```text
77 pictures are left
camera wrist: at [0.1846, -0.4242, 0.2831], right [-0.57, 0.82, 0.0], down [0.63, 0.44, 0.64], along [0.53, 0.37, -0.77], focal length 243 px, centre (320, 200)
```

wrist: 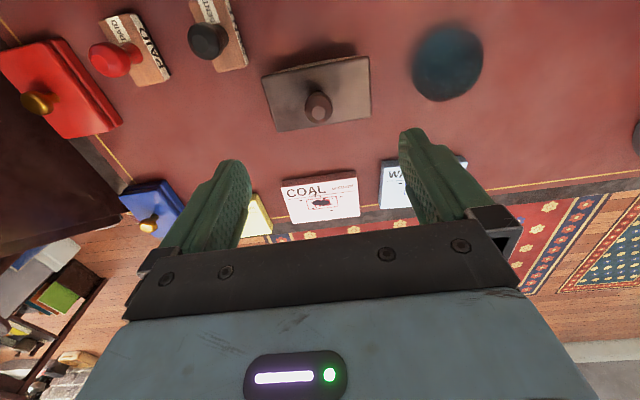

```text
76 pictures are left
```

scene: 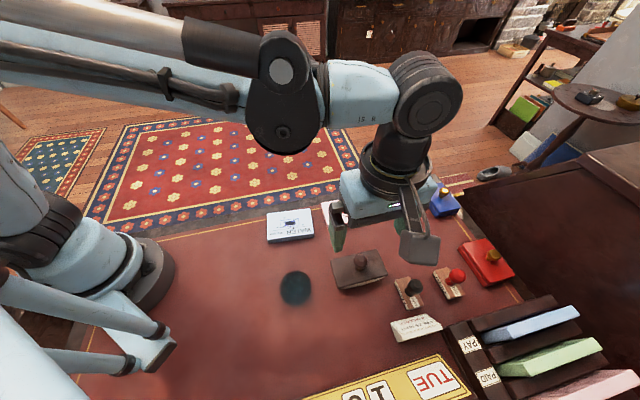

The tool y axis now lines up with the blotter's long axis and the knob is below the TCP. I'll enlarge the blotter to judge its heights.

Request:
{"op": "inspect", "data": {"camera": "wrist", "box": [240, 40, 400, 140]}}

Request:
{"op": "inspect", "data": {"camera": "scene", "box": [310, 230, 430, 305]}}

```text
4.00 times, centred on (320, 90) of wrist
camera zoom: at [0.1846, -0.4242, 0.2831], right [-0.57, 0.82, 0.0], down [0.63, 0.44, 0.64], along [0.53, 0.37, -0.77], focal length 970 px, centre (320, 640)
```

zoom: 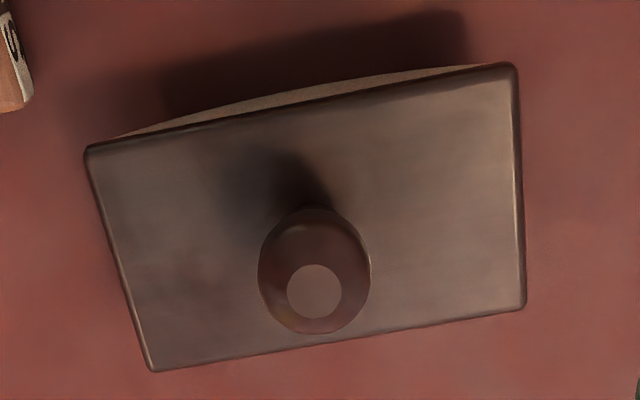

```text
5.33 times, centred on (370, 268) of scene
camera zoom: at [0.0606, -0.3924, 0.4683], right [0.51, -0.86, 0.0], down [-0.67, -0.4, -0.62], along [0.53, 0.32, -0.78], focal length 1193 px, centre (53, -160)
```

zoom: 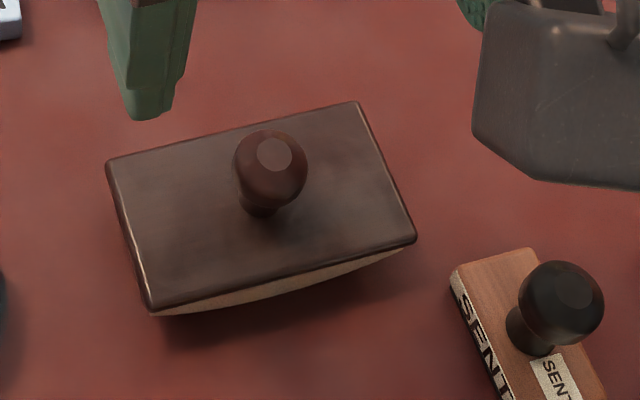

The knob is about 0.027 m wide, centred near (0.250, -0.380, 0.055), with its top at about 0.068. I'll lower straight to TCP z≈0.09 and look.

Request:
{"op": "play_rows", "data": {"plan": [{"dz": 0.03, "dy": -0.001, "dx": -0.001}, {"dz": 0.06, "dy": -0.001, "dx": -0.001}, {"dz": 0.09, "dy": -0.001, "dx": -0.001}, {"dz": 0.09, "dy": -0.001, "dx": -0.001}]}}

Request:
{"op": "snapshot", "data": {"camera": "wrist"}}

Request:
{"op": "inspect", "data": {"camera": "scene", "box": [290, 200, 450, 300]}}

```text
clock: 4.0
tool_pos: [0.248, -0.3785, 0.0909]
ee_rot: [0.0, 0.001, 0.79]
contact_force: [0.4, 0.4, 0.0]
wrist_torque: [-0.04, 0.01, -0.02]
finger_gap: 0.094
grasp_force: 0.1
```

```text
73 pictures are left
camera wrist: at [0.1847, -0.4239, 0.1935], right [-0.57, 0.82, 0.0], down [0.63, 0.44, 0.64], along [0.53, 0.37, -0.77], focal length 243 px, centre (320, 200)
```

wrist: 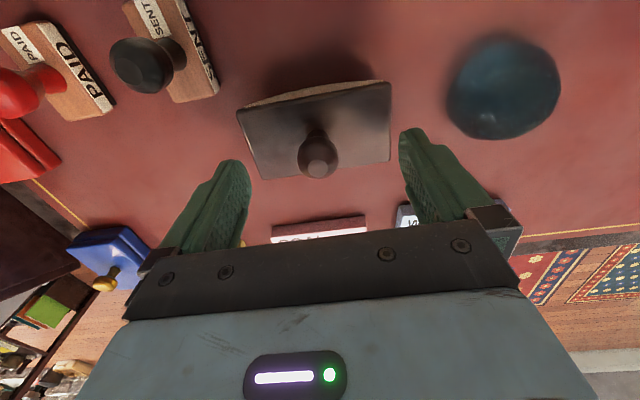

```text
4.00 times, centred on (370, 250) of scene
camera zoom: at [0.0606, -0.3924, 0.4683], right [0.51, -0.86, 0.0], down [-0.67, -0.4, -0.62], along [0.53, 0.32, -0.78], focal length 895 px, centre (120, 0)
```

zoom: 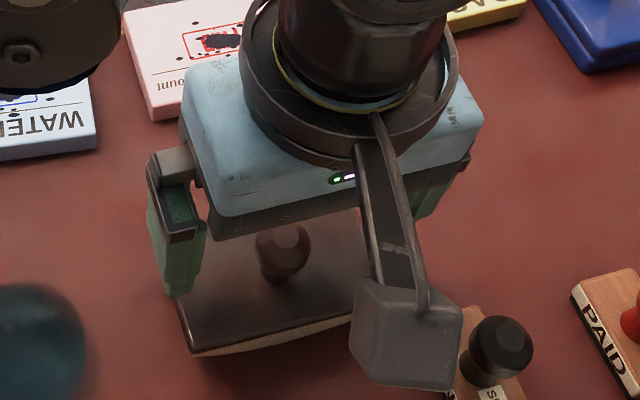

══════

Your goal:
Give all the lines above again, character for character, without pictures.

Finished answer:
```text
77 pictures are left
camera wrist: at [0.1846, -0.4242, 0.2831], right [-0.57, 0.82, 0.0], down [0.63, 0.44, 0.64], along [0.53, 0.37, -0.77], focal length 243 px, centre (320, 200)
```

wrist: 

```text
76 pictures are left
```

scene: 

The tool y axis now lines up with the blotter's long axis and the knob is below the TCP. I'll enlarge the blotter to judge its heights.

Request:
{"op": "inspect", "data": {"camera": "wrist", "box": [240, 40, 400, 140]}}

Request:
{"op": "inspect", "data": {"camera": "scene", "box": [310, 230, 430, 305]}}

```text
4.00 times, centred on (320, 90) of wrist
camera zoom: at [0.1846, -0.4242, 0.2831], right [-0.57, 0.82, 0.0], down [0.63, 0.44, 0.64], along [0.53, 0.37, -0.77], focal length 970 px, centre (320, 640)
```

zoom: 

```text
5.33 times, centred on (370, 268) of scene
camera zoom: at [0.0606, -0.3924, 0.4683], right [0.51, -0.86, 0.0], down [-0.67, -0.4, -0.62], along [0.53, 0.32, -0.78], focal length 1193 px, centre (53, -160)
```

zoom: 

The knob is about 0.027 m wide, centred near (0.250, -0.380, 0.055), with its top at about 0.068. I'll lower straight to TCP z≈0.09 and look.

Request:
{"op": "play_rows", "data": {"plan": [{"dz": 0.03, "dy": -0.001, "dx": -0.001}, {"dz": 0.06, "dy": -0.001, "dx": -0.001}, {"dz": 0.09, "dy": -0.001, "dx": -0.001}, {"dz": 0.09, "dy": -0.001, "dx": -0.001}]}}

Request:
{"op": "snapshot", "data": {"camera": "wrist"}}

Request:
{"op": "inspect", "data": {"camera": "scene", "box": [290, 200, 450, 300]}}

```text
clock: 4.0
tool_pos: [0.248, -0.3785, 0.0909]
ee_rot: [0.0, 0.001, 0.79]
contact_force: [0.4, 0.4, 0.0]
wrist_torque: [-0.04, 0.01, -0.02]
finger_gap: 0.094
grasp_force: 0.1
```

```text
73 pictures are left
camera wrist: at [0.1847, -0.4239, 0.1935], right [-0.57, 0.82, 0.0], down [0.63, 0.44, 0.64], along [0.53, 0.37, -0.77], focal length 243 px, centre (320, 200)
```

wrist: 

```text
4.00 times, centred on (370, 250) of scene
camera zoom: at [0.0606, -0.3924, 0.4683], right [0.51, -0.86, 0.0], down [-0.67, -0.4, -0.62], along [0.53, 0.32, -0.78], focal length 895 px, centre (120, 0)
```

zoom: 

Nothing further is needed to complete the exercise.